Melbourne has also received plenty of rain, with 48 millimetres recorded at Sandringham in the city's south, 47 millimetres at Keilor in the north-west and 33 millimetres in the city.
The Bureau of Meteorology (BOM) says there may be more showers on the way later this afternoon but the heaviest rain has passed.
Intense rainfall and flooding was also reported at a number of other sites across Melbourne including Montague Street in South Melbourne, Victoria Street at Footscray, and Maribyrnong Road.
There is also a road weather alert in place for Melbourne and the suburbs warning motorists of dangerous driving conditions.
Emergency crews brought in chainsaws to remove a fallen tree affecting inbound traffic on King St in the city this morning.
A severe weather warning has been issued for the rainfall, which could lead to flash flooding across regional Victoria, including at Horsham, Shepparton, Seymour, Ballarat, Geelong, Wodonga and Wangaratta.
The BOM said the low-pressure trough was almost stationary over central Victoria and is likely to deepen into a low pressure system over central parts of the state before moving north-west later tonight.

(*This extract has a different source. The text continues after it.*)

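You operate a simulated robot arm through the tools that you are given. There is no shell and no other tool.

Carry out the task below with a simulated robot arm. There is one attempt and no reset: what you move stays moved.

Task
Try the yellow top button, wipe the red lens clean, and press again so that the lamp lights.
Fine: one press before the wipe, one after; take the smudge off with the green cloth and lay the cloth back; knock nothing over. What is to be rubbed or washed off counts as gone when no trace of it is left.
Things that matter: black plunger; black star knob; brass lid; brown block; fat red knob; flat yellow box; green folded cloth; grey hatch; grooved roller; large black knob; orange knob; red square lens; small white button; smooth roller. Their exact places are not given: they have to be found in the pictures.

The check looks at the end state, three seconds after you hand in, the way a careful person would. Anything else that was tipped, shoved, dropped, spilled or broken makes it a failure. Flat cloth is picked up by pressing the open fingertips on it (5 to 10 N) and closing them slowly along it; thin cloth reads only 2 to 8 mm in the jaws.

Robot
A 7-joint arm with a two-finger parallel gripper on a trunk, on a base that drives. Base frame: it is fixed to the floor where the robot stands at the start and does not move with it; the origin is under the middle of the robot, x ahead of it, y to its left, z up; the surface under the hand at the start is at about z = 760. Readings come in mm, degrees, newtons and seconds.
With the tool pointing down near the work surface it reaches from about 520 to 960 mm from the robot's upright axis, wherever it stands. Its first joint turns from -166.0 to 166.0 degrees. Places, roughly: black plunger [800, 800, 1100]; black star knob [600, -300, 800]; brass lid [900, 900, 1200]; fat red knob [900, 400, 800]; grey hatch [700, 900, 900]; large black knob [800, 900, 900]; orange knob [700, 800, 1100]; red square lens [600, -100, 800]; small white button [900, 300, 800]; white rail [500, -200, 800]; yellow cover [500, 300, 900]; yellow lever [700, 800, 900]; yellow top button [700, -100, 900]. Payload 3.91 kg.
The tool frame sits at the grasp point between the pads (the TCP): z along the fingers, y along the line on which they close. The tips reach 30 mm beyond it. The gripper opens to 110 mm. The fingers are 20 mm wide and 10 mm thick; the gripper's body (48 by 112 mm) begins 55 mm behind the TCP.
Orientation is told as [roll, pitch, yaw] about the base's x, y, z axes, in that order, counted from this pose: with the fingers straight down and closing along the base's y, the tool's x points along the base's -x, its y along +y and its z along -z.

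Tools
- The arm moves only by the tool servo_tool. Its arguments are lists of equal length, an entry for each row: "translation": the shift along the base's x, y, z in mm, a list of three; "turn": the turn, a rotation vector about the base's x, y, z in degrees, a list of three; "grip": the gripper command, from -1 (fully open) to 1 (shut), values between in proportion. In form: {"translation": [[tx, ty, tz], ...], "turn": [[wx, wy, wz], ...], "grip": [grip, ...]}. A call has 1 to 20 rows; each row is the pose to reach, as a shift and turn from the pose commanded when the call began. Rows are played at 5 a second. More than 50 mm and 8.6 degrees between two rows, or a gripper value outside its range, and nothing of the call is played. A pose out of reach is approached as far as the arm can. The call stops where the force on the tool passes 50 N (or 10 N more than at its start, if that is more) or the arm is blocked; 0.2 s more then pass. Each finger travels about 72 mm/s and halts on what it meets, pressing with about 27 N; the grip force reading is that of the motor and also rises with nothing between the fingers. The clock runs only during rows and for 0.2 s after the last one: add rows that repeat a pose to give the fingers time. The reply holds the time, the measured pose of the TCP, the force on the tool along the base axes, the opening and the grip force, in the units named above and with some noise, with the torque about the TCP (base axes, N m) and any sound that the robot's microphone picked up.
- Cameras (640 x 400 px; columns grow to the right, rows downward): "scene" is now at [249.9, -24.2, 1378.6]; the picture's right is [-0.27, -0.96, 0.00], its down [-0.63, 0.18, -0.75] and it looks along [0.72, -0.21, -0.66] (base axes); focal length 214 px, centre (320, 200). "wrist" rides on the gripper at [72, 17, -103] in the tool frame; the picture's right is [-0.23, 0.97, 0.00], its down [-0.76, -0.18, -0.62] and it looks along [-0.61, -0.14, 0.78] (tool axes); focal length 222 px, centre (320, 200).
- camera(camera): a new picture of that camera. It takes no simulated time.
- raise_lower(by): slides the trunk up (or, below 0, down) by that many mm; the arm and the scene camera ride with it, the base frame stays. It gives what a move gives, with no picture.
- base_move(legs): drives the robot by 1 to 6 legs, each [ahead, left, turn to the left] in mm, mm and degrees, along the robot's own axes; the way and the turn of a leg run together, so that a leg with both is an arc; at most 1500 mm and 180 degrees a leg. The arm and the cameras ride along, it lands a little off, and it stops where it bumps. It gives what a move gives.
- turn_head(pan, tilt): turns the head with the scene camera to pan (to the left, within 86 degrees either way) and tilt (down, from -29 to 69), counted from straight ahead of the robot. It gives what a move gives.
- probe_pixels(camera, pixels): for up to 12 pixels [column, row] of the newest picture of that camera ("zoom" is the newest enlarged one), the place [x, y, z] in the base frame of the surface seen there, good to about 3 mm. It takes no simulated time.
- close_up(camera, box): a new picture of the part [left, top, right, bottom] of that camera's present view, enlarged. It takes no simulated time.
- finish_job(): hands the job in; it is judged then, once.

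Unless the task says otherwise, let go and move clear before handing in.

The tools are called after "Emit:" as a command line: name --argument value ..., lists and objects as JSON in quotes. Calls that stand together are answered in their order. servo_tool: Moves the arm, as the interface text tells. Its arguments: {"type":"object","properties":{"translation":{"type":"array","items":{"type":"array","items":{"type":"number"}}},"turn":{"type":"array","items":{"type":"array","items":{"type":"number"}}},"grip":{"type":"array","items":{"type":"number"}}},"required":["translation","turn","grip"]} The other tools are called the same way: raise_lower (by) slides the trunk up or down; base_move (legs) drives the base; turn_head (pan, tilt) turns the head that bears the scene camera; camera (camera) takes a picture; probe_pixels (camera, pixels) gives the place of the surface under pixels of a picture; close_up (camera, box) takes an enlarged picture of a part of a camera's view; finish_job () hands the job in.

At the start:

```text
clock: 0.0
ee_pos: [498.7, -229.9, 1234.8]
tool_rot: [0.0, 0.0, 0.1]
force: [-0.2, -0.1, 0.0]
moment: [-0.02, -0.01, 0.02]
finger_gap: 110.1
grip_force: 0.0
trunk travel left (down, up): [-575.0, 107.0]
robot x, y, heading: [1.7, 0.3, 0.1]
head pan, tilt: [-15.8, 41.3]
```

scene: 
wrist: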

There are also initial flood warnings for metropolitan Melbourne and for the Goulburn and Barwon rivers and parts of West Gippsland.
Earlier, BOM forecaster Dean Stewart said parts of Melbourne could get between 15 and 50 millimetres of rain.
"It really depends on how many storms happen … but some intense rainfall [is] expected that's likely to lead to some localised flash flooding around parts of Melbourne," he said.
There has already been some storm activity and heavy downpours in the state's west and north, and the Strathbogie Ranges in the north-east has received 20 millimetres of rain in 20 minutes overnight.
The SES this morning warned Victorians not to drive through flood waters, as a series of storm systems move across the state.
Laura De Wildt from the SES said people should take care on their drive to and from work.
"Drive to conditions. If the road's flooded, you just don't know what's under the water so turn around, find another route," she said.